The epistemic horizon (Cesare Segre, Intrecci di voci, Einaudi, Torino, 1992, see in particular Riflessioni sul punto di vista, pp. 13-26) can become flat or become dialect, act in additional forms or in forms strongly put into perspective. In the latter case, the sources that are not intended to be found in predetermined contexts, as the aspiration of the peasant evoked by Bakhtin proves to be, are made unidentifiable.
Pasolini also wrote about the functioning of high and low culture, and their respective ways of copying and quoting (Antonio Piromalli, Domenico Scarfoglio, 1976, p. 60).
Writing is always rewriting
Quoting in full; becoming the source. Borges’s paradox: what does Pierre Menard do when rewriting Don Quixote? It seemed to him that being a 17th-century novelist in the 20th century was a simulation. Being somehow Cervantes, and thereby arriving at Don Quixote, seemed less arduous to him; so, in this anachronism and simulation of time, Menard expunges his autobiographical profile and becomes tout court Cervantes himself (Jorge-Louis Borges, “Pierre Menard, autor del Quijotte” - Ficciones, in Obras Completas I, ed. Rolando Costa Picazo and Irma Zangara, 2009, , pp. 842-847). No need to mention how many interpretations Borges offers as he overturns completely the meaning commonly given to the artifice of quotation and surreptitious appropriation of the voice of other people. Was Borges thinking, albeit with irony, about the ultimate meaning of Nietzsche’s Eternal Recurrence, and especially Kierkeegard’s Repetition? About the need to return to the same place, to repeat some key passages of one’s own life in order to re-cognise oneself? Kierkegaard takes a critical stance towards Hegel’s dialectical philosophy and suggests the idea that repetition, similar to the Greek concept of reminiscence, evokes that which has already been, and by repeating it, he makes it live again in the present, turning it into an act.
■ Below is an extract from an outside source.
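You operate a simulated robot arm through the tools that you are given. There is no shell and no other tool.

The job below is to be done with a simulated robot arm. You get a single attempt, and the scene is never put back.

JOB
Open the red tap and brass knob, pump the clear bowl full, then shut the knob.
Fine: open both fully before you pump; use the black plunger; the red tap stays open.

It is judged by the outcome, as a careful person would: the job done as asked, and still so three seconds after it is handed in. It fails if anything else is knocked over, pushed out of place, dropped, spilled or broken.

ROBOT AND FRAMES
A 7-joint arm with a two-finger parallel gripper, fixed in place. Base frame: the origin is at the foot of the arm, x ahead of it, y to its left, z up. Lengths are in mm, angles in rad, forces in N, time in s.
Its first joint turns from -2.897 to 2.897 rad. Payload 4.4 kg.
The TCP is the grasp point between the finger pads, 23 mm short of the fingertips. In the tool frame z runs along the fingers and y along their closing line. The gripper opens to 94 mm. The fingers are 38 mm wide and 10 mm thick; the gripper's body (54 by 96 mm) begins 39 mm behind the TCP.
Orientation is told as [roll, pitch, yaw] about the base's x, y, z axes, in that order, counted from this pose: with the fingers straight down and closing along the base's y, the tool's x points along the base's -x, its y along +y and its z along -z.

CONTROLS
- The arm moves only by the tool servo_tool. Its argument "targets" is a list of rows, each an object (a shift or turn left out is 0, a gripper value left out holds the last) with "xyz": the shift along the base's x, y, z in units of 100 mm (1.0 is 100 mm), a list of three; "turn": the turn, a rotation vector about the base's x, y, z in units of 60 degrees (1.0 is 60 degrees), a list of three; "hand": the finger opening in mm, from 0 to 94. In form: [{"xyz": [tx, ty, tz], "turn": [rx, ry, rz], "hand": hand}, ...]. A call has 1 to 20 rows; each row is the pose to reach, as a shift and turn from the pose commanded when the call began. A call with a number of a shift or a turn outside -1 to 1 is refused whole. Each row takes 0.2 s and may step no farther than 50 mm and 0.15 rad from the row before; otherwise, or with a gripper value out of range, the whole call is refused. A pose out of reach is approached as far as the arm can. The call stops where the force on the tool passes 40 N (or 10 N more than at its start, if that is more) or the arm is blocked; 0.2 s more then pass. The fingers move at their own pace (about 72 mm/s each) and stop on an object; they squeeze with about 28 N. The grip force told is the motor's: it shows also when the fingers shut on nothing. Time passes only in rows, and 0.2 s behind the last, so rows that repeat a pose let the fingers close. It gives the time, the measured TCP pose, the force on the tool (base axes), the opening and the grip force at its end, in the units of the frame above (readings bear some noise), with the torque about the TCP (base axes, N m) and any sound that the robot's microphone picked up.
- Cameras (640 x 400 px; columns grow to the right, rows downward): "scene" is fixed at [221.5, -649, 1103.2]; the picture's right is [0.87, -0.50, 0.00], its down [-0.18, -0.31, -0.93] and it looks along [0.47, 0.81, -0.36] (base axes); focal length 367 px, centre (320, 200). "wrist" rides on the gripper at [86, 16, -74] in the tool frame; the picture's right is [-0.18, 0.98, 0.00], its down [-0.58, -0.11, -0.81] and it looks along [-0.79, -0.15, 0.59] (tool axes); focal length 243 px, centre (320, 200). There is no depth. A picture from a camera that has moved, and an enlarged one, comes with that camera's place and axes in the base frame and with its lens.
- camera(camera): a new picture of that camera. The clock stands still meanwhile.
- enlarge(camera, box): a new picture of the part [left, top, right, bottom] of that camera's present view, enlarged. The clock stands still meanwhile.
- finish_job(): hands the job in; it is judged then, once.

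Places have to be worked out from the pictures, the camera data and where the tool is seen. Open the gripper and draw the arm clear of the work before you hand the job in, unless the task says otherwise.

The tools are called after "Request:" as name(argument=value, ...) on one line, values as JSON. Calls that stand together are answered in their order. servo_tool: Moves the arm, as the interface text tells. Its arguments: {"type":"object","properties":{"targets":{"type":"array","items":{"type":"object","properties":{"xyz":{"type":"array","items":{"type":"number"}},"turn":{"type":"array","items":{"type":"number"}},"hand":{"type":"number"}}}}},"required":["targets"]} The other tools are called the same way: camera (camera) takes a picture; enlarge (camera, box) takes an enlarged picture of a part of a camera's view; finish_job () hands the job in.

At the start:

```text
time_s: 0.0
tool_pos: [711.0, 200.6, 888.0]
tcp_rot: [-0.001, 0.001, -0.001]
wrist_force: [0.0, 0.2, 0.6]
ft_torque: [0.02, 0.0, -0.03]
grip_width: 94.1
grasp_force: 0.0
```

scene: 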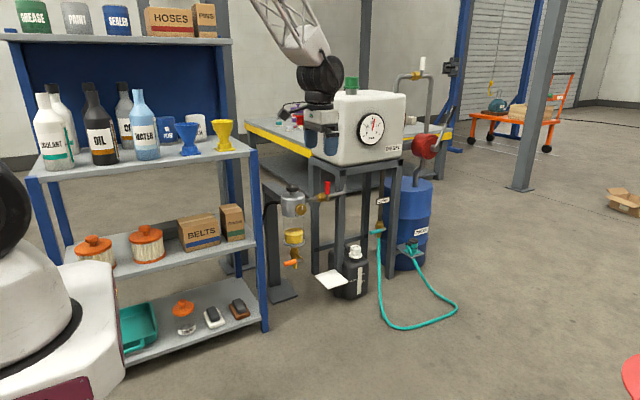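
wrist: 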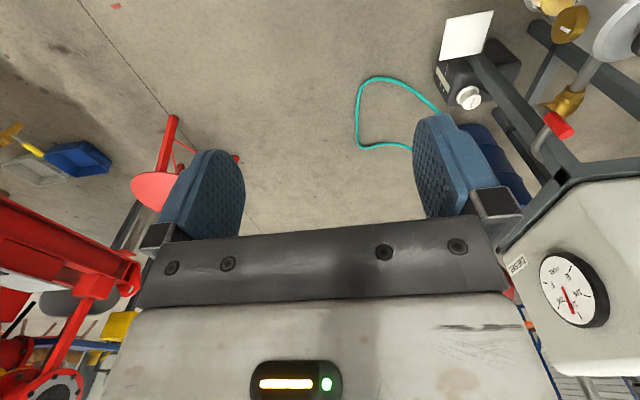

Kierkegaard claims that the word ‘mediation’ is foreign not only in its form (specifically, German) but also in its value: instead, to repeat is to take back, to give once again life to the moments that man in his complete uniqueness has chosen as cornerstones of his existence in order to be free.
We also find the act of self-recognition through repetition in Casanova, albeit with different argumentations; at the beginning of his Mémoires (The Complete Memoirs of Jacques Casanova de Seingalt) - originally written between 1789 and 1798, and published posthumously -, Casanova affirms his Esse est percipi through reminiscence: “By recollecting the pleasures I have had formerly, I renew them, I enjoy them a second time, while I laugh at the remembrance of troubles now past, and which I no longer feel [...] I know that I have lived because I have felt; [...] I know likewise that I shall exist no more when I shall have ceased to feel.”
In the above-mentioned cases, deliberately returning to the same memories, to the same places, and to the same gestures is regarded as a connection to, and proof of, one’s own existence, recognition of one’s own original components. In contrast, for Gilles Deleuze, eternal recurrence serves only to reveal the absence of an origin, the delusion of its inconsistency (Gilles Deleuze, 1968, p. 164).
In many respects, this claim leads us to the theories of Harold Bloom, who posits that contemporary culture can only misinterpret, copying the sources and making them unrecognisable in order to mislead, to avoid the anxiety due to the influence of our fathers (Harold Bloom, 1973).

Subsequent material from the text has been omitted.